Among people with one of the nine top cancers, cancer stage at diagnosis and upon starting treatment and survival rates vary according to race.
Chenyue Zhang, PhD, of the Shanghai Medical College in China, and colleagues studied data on 950,377 Asian, Black, white and Latino people diagnosed with prostate, ovarian, breast, stomach, pancreatic, lung, liver, esophageal or colorectal cancer between January 2004 and December 2010.
The investigators collected their data from the U.S. National Cancer Institute’s Surveillance, Epidemiology and End Results database. Findings were published in JAMA Network Open.
Fifty-three percent of the cohort members were men. Seventy-two percent were white, and this group had an average age of 65 when they were diagnosed with cancer. Twelve percent were Black, with an average age of 62 at diagnosis. In addition, 6.9% were Asian, with an average age at diagnosis of 63; and 9.2% were Latino, with an average age at diagnosis of 61.

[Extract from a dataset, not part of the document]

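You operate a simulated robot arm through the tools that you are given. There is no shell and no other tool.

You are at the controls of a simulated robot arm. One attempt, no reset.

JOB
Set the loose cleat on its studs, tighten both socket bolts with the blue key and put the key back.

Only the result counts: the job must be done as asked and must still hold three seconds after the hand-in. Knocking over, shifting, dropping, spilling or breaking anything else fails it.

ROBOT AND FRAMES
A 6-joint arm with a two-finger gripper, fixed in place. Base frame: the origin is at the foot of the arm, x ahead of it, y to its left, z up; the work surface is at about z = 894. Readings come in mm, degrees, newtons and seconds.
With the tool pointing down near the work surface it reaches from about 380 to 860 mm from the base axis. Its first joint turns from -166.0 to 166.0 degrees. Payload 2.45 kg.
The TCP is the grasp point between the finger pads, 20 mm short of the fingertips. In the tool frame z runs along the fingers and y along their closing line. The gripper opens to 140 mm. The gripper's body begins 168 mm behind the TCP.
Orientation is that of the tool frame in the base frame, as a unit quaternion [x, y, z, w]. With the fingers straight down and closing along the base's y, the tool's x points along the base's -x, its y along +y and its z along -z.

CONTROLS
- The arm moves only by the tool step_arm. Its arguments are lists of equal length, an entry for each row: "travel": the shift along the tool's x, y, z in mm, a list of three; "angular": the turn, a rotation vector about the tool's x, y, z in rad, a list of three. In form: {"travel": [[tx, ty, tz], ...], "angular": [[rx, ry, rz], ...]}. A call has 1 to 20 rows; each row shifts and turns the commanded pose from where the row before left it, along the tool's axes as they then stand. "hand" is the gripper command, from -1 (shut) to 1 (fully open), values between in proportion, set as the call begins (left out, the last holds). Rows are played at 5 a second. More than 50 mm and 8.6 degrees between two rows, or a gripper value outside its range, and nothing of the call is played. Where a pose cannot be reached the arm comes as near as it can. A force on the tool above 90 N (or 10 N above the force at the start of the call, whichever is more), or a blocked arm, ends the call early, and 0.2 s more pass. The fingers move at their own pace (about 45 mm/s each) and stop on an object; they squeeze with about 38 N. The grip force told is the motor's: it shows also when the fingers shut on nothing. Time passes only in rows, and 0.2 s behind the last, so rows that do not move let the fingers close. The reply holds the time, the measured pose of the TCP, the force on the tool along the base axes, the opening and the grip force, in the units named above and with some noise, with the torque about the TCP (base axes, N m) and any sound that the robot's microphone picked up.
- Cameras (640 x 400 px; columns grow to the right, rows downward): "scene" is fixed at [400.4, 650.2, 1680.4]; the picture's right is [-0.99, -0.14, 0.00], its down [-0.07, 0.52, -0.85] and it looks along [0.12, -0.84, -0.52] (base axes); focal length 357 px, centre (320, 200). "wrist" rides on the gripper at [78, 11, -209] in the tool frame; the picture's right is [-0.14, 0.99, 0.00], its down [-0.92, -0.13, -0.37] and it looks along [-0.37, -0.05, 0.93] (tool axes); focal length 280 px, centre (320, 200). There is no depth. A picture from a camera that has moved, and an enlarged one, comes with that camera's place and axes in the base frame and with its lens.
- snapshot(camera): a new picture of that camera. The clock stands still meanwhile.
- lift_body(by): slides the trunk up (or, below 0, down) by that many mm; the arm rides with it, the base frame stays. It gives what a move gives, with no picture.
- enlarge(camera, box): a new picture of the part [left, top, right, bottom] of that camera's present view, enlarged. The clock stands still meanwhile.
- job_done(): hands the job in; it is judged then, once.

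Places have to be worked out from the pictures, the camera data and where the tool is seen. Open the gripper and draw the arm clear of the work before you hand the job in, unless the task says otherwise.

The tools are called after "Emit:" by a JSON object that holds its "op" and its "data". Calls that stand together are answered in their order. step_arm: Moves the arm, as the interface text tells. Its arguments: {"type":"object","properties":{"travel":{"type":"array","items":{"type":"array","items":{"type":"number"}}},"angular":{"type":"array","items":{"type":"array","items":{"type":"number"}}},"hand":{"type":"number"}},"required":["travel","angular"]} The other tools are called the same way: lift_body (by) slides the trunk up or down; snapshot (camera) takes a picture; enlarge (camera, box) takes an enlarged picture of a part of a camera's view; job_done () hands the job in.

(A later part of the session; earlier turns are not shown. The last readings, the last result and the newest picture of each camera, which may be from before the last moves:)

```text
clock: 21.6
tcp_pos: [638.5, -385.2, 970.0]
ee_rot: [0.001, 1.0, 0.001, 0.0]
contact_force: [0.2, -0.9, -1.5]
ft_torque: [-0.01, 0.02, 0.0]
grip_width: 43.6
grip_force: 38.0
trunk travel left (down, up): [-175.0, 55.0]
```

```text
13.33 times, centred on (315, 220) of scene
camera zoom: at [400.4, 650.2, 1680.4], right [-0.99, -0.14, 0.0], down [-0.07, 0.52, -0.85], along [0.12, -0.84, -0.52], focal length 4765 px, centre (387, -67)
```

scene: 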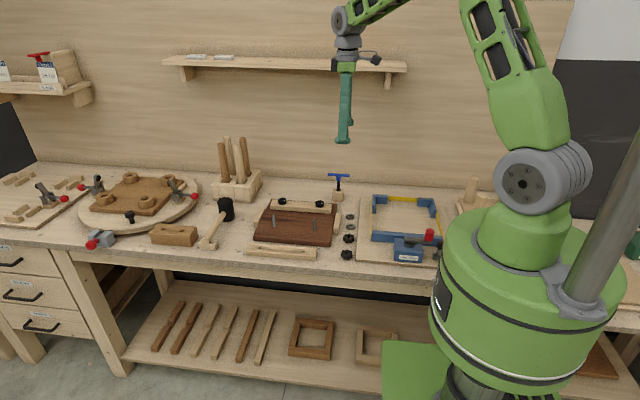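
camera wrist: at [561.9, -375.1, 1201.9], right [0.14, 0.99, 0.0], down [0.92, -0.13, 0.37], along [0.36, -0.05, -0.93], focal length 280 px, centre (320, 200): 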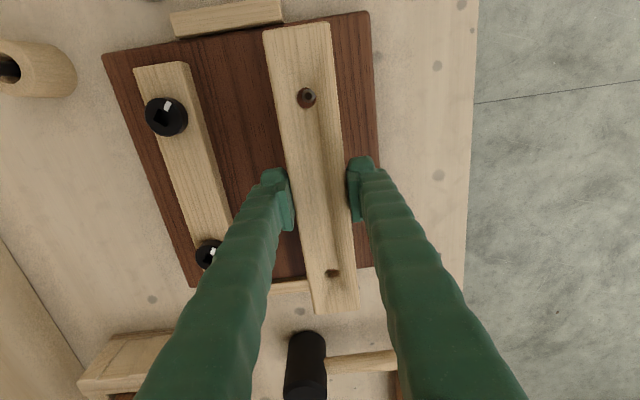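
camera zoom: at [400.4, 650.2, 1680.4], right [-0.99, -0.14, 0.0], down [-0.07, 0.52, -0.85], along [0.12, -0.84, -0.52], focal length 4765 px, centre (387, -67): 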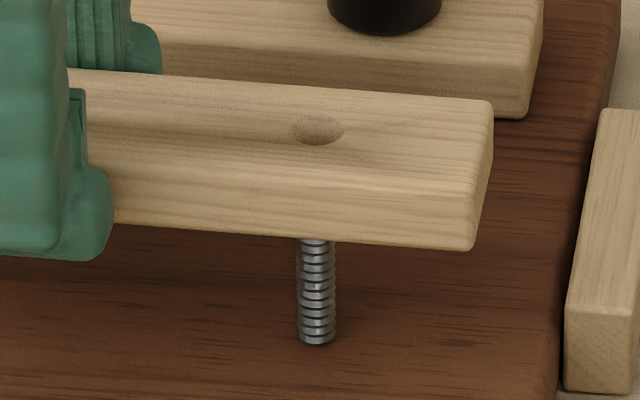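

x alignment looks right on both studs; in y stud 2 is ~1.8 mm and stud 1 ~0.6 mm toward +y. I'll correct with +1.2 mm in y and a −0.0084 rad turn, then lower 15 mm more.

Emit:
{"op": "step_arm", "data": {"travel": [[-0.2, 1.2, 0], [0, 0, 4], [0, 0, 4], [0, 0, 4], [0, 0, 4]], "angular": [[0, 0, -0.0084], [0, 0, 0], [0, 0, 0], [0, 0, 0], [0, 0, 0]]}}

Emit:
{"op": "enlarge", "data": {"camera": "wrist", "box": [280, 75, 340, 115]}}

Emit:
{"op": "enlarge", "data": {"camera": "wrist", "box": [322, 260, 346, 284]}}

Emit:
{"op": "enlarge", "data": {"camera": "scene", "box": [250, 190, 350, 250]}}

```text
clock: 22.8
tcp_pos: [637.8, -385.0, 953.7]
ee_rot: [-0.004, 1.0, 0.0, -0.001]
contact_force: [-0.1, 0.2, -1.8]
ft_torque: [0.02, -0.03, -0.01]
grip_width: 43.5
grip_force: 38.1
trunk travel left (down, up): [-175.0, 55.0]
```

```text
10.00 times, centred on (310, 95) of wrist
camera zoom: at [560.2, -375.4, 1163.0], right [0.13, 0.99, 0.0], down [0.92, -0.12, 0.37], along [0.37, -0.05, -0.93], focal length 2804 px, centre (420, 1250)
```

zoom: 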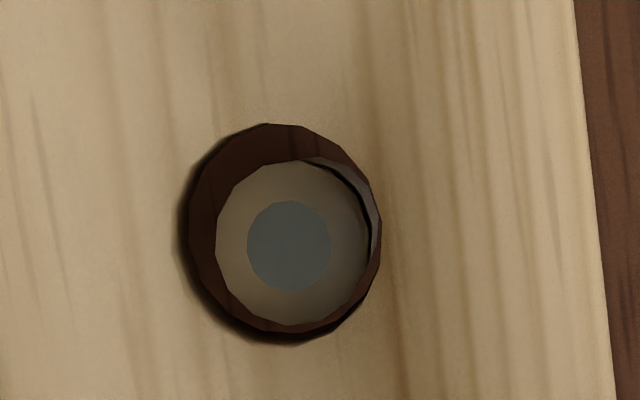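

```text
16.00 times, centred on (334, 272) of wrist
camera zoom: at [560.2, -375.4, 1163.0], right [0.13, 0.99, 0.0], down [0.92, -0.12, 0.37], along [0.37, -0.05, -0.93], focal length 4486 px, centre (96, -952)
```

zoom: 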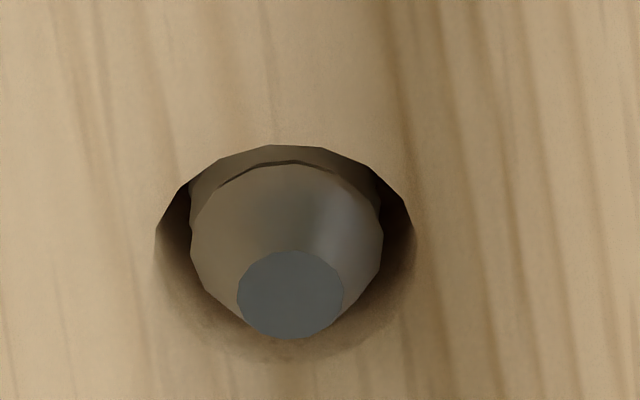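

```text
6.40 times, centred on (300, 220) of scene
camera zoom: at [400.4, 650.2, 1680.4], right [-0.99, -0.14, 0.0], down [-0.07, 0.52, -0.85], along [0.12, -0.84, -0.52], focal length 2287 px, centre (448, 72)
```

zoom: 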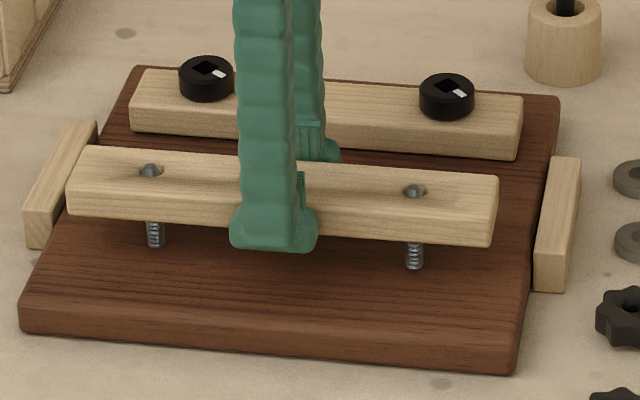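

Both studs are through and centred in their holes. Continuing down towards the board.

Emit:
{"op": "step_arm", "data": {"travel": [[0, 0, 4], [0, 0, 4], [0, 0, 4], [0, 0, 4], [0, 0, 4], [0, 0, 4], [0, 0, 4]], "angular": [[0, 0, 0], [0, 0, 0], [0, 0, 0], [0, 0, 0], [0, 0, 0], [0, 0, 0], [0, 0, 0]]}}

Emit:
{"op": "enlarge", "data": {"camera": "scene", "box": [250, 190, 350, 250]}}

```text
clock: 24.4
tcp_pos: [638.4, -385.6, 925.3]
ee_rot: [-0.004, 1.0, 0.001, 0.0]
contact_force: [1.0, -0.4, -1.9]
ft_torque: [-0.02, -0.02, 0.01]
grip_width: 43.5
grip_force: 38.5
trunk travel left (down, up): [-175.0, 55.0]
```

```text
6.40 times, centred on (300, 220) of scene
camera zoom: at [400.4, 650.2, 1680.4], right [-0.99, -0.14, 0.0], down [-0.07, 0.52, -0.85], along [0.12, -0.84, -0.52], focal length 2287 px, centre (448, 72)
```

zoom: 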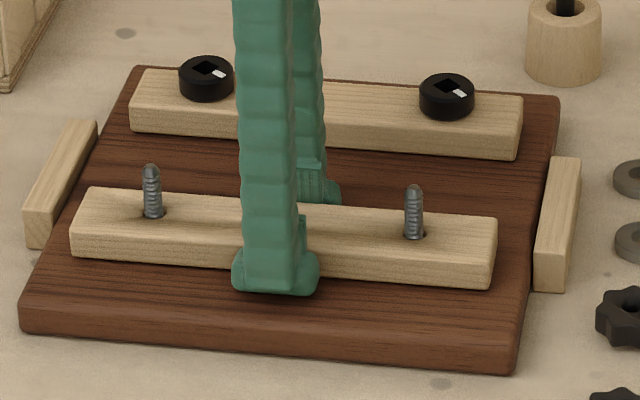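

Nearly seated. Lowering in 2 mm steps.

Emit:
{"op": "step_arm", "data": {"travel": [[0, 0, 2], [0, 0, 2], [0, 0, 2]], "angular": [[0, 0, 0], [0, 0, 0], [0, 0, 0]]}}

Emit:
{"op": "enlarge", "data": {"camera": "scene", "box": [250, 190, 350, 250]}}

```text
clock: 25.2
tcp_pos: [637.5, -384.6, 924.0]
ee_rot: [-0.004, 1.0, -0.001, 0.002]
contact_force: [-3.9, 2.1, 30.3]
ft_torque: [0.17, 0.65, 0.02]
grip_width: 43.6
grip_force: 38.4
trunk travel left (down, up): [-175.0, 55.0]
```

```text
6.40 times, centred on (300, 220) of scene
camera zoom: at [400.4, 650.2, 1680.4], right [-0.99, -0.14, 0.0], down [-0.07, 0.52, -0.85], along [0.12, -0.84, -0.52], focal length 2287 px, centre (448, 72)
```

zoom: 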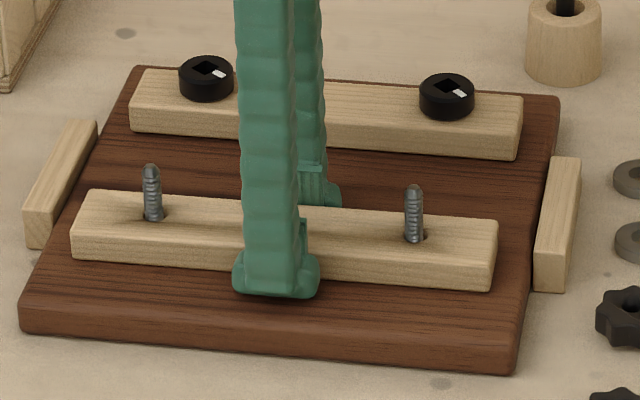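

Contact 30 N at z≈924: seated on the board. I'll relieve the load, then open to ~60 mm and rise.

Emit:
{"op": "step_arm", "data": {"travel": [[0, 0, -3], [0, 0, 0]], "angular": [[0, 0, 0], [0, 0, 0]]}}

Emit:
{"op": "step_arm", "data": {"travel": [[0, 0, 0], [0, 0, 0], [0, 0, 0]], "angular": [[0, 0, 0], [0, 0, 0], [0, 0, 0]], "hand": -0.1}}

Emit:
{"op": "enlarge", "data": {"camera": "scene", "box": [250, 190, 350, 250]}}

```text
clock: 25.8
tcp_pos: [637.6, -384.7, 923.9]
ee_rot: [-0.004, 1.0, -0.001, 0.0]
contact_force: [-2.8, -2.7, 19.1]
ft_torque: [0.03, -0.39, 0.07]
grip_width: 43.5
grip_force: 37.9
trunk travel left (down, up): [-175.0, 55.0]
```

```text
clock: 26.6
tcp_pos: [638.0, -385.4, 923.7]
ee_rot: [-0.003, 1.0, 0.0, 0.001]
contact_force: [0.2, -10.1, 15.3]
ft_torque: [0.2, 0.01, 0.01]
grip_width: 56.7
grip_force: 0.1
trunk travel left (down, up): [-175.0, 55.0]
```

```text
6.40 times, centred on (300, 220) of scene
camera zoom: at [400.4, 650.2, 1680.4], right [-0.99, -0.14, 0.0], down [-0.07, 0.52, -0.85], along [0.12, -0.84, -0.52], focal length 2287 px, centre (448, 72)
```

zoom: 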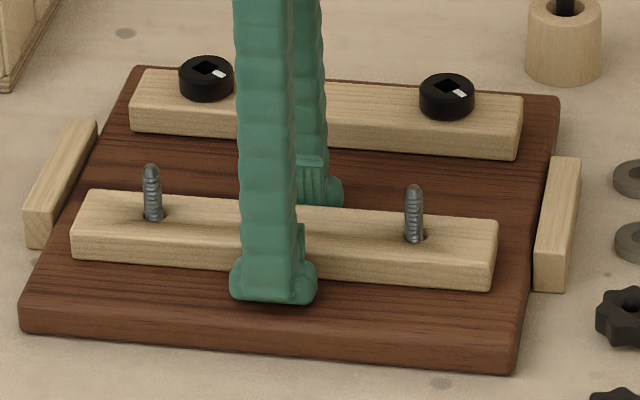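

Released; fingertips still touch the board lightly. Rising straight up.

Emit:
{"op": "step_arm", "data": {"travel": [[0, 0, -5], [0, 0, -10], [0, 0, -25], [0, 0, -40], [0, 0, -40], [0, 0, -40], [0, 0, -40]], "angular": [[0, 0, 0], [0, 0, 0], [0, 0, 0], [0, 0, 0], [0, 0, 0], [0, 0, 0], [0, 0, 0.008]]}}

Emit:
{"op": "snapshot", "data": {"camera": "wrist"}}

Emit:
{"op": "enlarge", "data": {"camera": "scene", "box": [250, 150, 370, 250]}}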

After adjusting the data to account for various differences among the cohort members, the study authors found that compared with Asians, African Americans were 14% more likely to have metastatic disease by the time of their cancer diagnosis.
Compared with Asians, Blacks were 37% less likely to receive definitive treatment and Latinos were 25% less likely.
Compared with Asians, whites were 31% more likely to have poorer cancer-specific survival and 33% more likely to have poorer overall survival. Blacks were a respective 65% and 75% more likely to have poorer cancer-specific and overall survival, while Latinos were a respective 30% and 28% more likely to have poorer cancer-specific and overall survival.
“These findings,” the study authors concluded, “may help to optimize treatment and improve outcomes” for people diagnosed with major cancers.